▶ [EXERCISE DIRECTIONS]:
Each line that holds the word "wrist" counts once; report how many lines do so and nothing else.

▶ [SUPPLIED DATA]:
_ _ _ _ _ _ _

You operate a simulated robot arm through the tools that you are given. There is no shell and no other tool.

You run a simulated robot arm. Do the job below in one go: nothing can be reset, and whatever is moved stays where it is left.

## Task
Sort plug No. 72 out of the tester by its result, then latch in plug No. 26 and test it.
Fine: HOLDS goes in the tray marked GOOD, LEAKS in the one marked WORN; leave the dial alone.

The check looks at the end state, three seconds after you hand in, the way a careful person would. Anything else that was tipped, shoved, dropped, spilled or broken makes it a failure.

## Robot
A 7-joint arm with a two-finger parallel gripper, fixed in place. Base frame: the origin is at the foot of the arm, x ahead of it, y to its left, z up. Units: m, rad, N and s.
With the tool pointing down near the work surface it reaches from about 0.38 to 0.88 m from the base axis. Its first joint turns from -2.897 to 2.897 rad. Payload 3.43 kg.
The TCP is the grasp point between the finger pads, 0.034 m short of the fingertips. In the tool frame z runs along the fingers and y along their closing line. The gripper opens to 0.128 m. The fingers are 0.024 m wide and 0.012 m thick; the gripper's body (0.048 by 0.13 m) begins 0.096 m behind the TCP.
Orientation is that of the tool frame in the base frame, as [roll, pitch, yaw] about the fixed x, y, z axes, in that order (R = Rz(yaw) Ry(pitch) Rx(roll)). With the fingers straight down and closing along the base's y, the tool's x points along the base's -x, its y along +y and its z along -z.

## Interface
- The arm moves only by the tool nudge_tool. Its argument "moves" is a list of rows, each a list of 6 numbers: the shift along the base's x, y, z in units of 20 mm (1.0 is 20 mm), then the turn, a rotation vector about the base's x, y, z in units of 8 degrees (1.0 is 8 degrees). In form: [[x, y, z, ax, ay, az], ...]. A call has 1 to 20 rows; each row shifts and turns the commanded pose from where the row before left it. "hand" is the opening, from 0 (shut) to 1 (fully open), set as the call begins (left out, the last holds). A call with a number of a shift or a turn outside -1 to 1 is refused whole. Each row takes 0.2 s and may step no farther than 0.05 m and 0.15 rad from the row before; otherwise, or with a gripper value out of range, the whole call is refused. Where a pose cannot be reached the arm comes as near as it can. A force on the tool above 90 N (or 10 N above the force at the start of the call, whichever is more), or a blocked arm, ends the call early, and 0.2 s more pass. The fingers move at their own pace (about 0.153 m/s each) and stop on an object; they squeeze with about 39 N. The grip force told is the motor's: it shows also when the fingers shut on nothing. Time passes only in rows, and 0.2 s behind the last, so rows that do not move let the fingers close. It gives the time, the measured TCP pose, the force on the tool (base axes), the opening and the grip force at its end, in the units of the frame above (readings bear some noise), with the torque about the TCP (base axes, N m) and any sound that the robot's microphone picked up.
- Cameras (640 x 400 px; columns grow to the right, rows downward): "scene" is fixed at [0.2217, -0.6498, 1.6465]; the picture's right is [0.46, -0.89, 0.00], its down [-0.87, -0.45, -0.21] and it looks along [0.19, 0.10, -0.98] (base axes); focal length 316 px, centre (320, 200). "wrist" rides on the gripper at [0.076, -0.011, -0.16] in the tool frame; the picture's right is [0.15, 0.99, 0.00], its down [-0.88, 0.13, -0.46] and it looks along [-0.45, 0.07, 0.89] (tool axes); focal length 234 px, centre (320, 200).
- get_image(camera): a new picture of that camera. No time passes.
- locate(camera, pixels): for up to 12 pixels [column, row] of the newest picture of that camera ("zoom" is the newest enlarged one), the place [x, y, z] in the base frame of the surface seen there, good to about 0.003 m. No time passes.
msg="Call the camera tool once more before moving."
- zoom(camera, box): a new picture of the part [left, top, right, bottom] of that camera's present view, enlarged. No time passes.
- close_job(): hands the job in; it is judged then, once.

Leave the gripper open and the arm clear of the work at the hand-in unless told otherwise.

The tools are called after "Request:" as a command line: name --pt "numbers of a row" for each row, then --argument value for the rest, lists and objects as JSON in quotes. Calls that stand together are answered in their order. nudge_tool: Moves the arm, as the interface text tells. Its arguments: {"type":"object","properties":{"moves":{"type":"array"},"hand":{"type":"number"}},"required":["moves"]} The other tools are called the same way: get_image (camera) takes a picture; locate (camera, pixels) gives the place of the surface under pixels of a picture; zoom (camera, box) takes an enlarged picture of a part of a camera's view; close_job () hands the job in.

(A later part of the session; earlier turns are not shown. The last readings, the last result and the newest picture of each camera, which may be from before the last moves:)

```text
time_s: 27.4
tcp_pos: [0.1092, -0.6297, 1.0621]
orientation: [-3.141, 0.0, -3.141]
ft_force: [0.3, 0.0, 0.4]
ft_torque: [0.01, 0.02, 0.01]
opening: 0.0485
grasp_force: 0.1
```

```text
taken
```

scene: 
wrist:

_ _ _ _ _ _ _

▶ [RIGHT ANSWER]:
2